Anyway. It’s a trip to figure all that out.
But it’s still important to:
- Listen to what agents tell you (nope you are NOT the exception to a rule)
- Listen to what readers are saying (because they will point out things you didn’t think about, especially regarding content if you’re writing something not directly in your experience)
- Listen to what your writing buddies are saying (and GET SOME if you don’t have any! Seriously you can’t pick up all the problems with your novel yourself. There are always things that get left in your head and don’t make it to paper like they should. FEED BACK IS 100% THE BEST THING. Don’t be scared of it. Don’t hate it.)

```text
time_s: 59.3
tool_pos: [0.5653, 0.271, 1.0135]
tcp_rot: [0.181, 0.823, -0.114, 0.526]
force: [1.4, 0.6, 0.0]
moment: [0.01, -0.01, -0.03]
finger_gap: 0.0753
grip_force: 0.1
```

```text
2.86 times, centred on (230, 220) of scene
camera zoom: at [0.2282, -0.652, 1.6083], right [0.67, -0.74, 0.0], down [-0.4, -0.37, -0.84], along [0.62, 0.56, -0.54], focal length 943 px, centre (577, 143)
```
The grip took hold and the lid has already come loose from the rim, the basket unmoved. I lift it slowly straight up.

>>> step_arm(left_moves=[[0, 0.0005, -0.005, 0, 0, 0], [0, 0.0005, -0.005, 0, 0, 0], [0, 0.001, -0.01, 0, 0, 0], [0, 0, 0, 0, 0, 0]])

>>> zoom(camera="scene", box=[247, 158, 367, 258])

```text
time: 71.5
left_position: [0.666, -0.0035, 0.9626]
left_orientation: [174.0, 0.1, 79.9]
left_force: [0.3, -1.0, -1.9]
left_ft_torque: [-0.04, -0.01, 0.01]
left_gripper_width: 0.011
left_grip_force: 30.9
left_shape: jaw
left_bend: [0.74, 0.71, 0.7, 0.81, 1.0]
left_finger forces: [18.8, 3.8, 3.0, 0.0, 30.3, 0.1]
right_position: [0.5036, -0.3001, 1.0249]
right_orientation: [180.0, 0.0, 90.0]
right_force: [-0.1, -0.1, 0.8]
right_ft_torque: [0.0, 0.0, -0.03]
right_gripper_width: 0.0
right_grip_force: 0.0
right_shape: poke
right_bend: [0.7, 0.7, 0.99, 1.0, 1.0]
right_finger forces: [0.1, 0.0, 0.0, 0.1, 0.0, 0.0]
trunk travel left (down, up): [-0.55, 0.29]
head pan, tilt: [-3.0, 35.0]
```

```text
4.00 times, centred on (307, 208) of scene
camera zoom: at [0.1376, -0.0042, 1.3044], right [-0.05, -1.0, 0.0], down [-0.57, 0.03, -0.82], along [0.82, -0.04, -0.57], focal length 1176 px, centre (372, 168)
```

- Listen to the trees. Most people say “why would you do that” but seriously you can say it’s important to sit in a forest and listen to the trees but in reality you can just take a nap. You deserve a nap. We all deserve a nap.
5. I READ UNTIL MY EYEBALLS FELL OUT
I can’t even saaaaay how important reading is! These are your BEST TEACHERS. If you ever get stuck with writing (“how the heck do I write an action scene?!”) read back through like 5 or so of your favourite books’ action scenes. ANALYSE them. You can do this for any type of scene! Dialogue. Characterisation. Description. Let books TEACH YOU.
You also need to read so you know (a) what’s overdone or trending or popular or avoided (probably for good reasons!), (b) what’s happening amongst your bookish peers, and (c) because it stops you turning into a goblin who eats children at night.
Also 10/10 you can buy books for “work now”. This is perfect. Nothing can go wrong.